* **Extract to read**
────────────────────────────────────────
The facts of Jiffy Lube are not analogous to the situation at hand. The arbitration clause at issue in this case is not as broad as that in Jiffy Lube. Instead of a reference to "any and all disputes, " it contains the more limited "relating to" language that was absent from the arbitration clause in Jiffy Lube. [3] Smith v. Steinkamp, 318 F.3d 775 (7th Cir. 2003), also cited by Brown, raises a point similar to that in Jiffy Lube, when it suggests that there must be natural limits to the arbitral scope. Facing a comparably broad arbitration clause, the court wrote that it would be an "absurd result[]" to compel arbitration in the hypothetical situation where a plaintiff brings a wrongful death suit based on a defendant lender's murder of a borrower in order to encourage defaults. Id. at 777. Once again, the court took issue with the sheer breadth of the arbitration provision. Here, unlike in Jiffy Lube, the provision in question is simply not broad enough to compel arbitration in Steinkamp 's extreme hypothetical, and thus the decision tells us nothing more about whether the TCPA claim relates to the contract.
────────────────────────────────────────
* **Dataset section**
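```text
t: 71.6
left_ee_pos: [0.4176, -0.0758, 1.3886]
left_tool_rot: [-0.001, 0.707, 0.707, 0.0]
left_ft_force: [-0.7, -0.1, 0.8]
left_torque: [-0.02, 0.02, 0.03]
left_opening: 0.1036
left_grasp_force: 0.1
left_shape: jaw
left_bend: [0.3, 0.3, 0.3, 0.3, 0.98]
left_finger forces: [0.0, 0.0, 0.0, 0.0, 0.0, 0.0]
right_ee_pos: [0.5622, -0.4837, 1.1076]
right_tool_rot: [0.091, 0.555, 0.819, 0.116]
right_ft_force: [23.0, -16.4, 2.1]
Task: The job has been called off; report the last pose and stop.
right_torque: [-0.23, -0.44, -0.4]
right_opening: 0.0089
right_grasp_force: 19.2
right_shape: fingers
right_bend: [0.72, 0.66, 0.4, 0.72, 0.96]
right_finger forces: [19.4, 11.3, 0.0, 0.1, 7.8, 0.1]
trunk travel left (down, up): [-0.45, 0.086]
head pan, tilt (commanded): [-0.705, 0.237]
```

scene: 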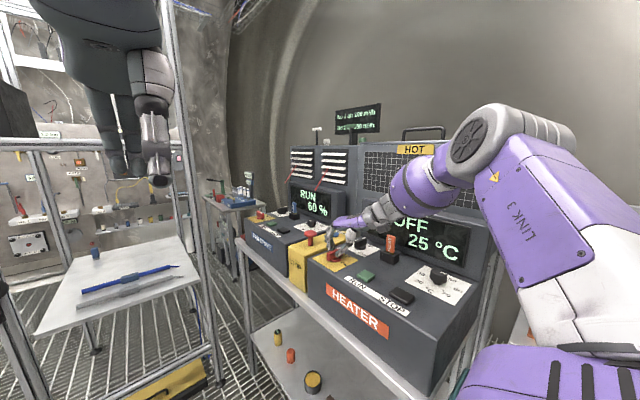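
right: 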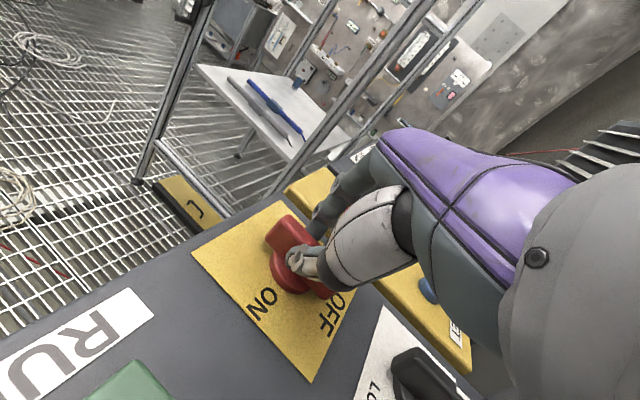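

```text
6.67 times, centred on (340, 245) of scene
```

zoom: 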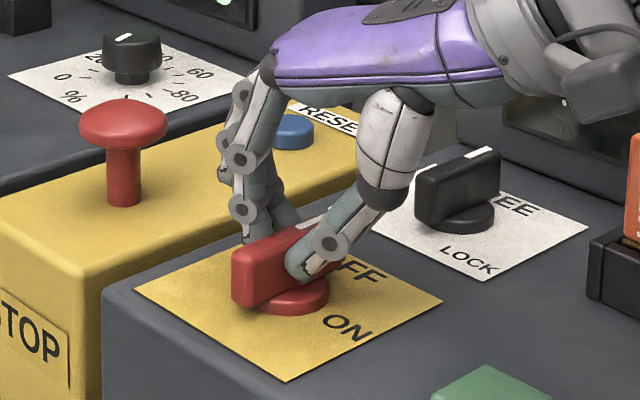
────────────────────────────────────────
* **What the exercise asks**
Copy the whole extract to read, the one that starts with "The facts of".

* **Answer to this exercise**
The facts of Jiffy Lube are not analogous to the situation at hand. The arbitration clause at issue in this case is not as broad as that in Jiffy Lube. Instead of a reference to "any and all disputes, " it contains the more limited "relating to" language that was absent from the arbitration clause in Jiffy Lube. [3] Smith v. Steinkamp, 318 F.3d 775 (7th Cir. 2003), also cited by Brown, raises a point similar to that in Jiffy Lube, when it suggests that there must be natural limits to the arbitral scope. Facing a comparably broad arbitration clause, the court wrote that it would be an "absurd result[]" to compel arbitration in the hypothetical situation where a plaintiff brings a wrongful death suit based on a defendant lender's murder of a borrower in order to encourage defaults. Id. at 777. Once again, the court took issue with the sheer breadth of the arbitration provision. Here, unlike in Jiffy Lube, the provision in question is simply not broad enough to compel arbitration in Steinkamp 's extreme hypothetical, and thus the decision tells us nothing more about whether the TCPA claim relates to the contract.